| Task prompt |
Line by line, reproduce exactly the beginning of the listing below, ending with the line that contains "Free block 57" and adding nothing.

| Provided material |

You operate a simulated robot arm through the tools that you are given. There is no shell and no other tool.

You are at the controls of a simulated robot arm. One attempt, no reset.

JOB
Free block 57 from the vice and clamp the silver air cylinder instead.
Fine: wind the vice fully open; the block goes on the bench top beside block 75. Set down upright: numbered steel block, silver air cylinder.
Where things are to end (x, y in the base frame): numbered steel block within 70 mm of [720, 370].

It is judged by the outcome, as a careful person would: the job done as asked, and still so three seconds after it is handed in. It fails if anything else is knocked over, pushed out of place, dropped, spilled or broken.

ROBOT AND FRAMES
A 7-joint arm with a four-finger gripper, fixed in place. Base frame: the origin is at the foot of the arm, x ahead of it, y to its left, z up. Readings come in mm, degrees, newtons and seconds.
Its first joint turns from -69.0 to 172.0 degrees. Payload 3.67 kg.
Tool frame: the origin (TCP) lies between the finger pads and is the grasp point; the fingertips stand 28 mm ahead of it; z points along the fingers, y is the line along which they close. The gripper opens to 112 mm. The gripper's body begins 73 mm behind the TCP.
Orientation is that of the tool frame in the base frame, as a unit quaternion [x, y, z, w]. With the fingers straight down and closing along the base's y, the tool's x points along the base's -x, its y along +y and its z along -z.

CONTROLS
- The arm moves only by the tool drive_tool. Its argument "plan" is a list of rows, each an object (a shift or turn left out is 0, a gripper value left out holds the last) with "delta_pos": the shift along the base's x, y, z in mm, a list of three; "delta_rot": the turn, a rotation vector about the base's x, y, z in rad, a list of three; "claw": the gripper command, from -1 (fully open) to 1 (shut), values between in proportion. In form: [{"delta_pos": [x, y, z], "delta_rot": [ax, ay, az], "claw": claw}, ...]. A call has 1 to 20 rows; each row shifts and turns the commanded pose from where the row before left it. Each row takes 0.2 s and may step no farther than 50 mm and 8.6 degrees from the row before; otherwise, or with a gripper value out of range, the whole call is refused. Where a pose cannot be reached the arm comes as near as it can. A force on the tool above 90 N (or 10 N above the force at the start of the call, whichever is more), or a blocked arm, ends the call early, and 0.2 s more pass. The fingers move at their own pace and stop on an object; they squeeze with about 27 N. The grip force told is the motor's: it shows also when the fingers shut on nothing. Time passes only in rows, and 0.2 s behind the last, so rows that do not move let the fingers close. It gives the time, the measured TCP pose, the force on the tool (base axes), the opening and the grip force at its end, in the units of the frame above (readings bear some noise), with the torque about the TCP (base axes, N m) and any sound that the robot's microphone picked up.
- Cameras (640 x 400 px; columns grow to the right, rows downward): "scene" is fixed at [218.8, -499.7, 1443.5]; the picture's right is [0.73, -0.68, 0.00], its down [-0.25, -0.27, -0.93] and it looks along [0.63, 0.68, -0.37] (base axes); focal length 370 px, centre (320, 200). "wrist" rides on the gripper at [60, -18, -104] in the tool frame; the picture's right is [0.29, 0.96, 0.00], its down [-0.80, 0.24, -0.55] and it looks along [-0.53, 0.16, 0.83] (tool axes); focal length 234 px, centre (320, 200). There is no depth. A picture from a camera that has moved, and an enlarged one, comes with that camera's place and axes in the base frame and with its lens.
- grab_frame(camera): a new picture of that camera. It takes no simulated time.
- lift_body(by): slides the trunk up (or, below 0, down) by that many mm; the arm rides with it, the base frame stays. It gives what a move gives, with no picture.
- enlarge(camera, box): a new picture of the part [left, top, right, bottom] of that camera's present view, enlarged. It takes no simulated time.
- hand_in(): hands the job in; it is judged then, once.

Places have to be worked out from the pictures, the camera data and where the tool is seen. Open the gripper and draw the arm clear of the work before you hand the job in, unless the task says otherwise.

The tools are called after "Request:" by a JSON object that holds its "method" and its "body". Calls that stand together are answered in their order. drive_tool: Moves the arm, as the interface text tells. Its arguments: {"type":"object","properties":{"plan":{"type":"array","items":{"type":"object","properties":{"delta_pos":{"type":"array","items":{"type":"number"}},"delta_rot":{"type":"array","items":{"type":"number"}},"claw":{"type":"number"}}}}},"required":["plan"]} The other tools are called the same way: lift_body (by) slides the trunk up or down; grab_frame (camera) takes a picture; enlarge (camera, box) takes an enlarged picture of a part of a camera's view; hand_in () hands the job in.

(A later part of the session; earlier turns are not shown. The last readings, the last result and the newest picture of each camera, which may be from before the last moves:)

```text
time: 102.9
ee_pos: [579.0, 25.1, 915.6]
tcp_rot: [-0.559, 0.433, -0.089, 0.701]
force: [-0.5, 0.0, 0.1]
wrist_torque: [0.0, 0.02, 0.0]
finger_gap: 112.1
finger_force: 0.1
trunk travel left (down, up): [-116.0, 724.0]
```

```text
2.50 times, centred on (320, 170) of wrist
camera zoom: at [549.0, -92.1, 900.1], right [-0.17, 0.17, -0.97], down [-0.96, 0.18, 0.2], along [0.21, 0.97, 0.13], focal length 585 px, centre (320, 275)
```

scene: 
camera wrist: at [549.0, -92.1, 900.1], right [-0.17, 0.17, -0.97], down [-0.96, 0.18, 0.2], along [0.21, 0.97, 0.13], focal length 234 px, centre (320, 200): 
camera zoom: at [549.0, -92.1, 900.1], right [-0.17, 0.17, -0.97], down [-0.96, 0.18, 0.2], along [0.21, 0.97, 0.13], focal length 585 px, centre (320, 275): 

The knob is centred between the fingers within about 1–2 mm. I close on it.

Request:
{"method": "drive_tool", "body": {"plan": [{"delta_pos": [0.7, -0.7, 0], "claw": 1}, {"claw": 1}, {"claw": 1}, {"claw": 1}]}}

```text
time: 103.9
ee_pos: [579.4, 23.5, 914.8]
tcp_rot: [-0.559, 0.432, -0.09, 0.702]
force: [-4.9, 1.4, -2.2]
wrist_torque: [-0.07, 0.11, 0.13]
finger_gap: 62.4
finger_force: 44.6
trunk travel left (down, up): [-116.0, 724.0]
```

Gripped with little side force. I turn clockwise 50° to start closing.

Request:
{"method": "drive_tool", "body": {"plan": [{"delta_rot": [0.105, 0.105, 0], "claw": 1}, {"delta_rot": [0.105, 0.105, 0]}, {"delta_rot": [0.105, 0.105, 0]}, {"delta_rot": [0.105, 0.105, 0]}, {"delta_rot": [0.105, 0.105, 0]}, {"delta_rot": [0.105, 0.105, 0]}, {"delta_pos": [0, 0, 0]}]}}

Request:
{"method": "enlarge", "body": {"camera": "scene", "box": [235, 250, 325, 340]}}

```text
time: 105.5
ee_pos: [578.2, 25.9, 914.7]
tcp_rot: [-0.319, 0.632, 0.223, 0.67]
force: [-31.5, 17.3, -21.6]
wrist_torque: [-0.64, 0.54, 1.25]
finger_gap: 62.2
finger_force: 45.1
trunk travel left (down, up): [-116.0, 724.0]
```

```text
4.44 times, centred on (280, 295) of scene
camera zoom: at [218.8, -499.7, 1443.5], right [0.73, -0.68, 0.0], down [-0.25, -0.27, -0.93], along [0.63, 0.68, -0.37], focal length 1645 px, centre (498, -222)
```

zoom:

| Written answer |
You operate a simulated robot arm through the tools that you are given. There is no shell and no other tool.

You are at the controls of a simulated robot arm. One attempt, no reset.

JOB
Free block 57 from the vice and clamp the silver air cylinder instead.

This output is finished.